## EXTRACT TO READ
######
ホルヘ・ルイス・ボルヘスという、何度もノーベル賞候補とされながらノーベル賞をとれないまま死んだ作家がいます。なんでノーベル賞をもらえなかったかというと、軍政下のアルゼンチンにいながら反政府的態度をとらなかったから、といわれています。ノーベル賞の選定基準はコンクラーヴェより厳しいですな。
ボルヘスが妄想したものに『バベルの図書館』というのがあって、これはあらゆる書物を所蔵する図書館(?)なわけで、まあ読書家のよくある「夢」みたいなもんです。そこで働く司書たちは、図書館で生涯を終えると排気口から投げ捨てられます。
さて、アメリカじゃあすでに電子書籍を図書館で貸し出してるそうです。
考えてみりゃ、本来タダの「読む権利」を販売するより、こっちの方が正当ですわな。
しかしこれ、貸し出そうと思えば際限なく貸し出せるわけで、電子書籍を売ってる側としちゃたまったもんじゃありませんな。歯止めをかけるためなのか、一部の図書館では有料化の動きもあるようです。
######
## INSTRUCTIONS FOR THE TASK
Pick up the extract to read at the point where it stops and go on.
######
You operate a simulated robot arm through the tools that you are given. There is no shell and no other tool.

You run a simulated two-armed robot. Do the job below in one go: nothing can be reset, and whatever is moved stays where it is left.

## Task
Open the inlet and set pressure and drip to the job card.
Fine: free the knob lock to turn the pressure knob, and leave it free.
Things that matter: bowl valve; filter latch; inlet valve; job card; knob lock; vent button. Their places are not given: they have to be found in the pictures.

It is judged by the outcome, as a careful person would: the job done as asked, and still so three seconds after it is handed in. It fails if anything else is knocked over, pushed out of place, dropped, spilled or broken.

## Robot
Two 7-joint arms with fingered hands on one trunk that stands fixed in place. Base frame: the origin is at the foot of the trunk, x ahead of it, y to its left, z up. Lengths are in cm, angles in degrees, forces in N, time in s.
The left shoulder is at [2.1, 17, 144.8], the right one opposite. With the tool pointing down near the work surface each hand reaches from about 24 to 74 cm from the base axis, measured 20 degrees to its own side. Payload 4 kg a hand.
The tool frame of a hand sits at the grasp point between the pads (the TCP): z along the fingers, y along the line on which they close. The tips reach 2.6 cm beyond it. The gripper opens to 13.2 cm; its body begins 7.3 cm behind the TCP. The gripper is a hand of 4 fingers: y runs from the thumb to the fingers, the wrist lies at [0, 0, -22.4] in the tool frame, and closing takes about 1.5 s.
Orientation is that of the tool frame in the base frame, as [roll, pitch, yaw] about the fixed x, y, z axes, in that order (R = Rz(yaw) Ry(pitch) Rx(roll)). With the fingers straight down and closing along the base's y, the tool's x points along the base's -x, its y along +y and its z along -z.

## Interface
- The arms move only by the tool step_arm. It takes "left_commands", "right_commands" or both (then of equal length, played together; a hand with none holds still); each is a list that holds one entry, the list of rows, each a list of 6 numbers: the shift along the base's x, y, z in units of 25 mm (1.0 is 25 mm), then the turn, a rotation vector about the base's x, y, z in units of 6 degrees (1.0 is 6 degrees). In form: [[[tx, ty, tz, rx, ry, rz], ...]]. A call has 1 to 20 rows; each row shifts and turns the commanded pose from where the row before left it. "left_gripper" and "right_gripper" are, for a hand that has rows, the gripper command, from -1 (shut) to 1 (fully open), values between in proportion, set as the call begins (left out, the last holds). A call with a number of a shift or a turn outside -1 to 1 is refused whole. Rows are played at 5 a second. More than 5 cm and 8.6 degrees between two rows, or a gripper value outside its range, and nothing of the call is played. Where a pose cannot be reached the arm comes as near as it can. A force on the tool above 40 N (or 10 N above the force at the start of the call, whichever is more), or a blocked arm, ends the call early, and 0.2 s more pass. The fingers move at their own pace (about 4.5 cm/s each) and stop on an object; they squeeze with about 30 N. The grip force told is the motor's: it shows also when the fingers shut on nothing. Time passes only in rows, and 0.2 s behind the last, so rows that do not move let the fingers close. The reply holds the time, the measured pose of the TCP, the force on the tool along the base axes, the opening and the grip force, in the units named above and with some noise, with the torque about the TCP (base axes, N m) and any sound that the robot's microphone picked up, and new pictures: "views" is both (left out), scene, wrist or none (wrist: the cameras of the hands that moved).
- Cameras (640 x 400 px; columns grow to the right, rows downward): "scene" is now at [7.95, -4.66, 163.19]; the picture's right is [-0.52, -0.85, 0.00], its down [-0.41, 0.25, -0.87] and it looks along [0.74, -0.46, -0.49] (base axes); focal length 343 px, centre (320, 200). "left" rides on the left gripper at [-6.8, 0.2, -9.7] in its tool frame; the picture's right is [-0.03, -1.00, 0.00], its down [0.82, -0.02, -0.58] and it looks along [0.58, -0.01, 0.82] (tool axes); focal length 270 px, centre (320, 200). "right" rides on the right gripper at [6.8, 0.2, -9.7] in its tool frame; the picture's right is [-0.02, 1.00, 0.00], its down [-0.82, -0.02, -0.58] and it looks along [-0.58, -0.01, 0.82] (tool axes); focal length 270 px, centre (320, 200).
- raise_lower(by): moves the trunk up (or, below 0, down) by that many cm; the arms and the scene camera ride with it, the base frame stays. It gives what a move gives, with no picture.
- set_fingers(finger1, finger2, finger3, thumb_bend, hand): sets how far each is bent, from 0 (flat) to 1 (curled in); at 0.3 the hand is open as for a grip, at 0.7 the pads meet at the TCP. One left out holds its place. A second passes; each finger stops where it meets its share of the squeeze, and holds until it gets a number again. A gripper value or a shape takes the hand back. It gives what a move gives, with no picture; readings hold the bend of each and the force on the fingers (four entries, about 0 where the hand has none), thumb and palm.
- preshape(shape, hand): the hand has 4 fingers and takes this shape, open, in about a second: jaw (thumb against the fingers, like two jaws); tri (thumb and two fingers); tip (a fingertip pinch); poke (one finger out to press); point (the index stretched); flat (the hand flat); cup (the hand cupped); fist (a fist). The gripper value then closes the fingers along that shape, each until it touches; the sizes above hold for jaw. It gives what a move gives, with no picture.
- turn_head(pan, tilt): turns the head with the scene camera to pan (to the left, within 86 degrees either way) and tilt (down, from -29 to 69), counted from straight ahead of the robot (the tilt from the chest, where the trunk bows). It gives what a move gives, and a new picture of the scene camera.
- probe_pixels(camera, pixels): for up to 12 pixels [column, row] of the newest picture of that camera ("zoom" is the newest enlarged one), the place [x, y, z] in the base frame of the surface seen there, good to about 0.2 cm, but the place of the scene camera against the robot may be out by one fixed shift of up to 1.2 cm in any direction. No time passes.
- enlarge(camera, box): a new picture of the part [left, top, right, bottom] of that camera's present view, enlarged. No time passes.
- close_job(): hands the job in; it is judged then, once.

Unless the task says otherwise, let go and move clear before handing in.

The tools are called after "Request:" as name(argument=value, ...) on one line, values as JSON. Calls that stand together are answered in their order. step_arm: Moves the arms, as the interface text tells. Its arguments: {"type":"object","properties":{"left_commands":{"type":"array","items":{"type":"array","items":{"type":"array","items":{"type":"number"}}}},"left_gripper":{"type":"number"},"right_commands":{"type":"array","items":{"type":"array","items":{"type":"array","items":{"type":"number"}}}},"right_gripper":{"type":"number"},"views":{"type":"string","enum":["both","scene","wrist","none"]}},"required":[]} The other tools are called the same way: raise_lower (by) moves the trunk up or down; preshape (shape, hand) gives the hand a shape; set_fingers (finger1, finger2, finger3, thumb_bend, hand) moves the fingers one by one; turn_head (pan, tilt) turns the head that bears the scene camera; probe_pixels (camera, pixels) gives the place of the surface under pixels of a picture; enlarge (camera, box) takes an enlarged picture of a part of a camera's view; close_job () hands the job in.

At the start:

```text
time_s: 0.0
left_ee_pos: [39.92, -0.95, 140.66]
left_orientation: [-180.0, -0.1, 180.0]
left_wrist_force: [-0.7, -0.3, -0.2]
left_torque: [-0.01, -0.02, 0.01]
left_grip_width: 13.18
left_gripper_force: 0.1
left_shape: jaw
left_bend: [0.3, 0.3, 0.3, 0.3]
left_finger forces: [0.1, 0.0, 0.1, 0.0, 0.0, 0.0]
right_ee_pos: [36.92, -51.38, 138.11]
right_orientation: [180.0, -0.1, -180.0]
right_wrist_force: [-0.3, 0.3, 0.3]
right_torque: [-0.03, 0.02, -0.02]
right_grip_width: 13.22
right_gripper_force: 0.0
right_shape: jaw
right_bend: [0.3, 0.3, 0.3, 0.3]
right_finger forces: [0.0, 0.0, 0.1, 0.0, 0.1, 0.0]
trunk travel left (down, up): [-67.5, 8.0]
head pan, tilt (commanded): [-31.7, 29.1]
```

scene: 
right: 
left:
######
## ANSWER TO THE EXERCISE
紙の本と違って、借り出すのに順番待ちが三十人!なんてこともないし、質量なんかあってなきが如しで、三つくらい図書館が協力すれば、夢にまで見た『バベルの図書館』が出現しそうです。
もしこっちの流れの方が「太く」なって、少なくとも古典と呼ばれる書籍だけでも全部図書館の電子書籍でさらさら読めるようになったとしたら……?
電子書籍ビジネスってのはなりたつんだろうか?
対策はいろいろ考えられますが、それでも出版はただのビジネスとなり、文化とは呼べなくなるので、いろいろな「保護」の対象からはずされる局面が出てきそうですね。
電子書籍を規制するのは、紙の本よりずっとらくちんですから。
かくて電子の城として出現した『バベルの図書館』は、ゴミの山と化すのでありました。
なんてね。
「読者とは滅んだ種だ」
(ホルヘ・ルイス・ボルヘス)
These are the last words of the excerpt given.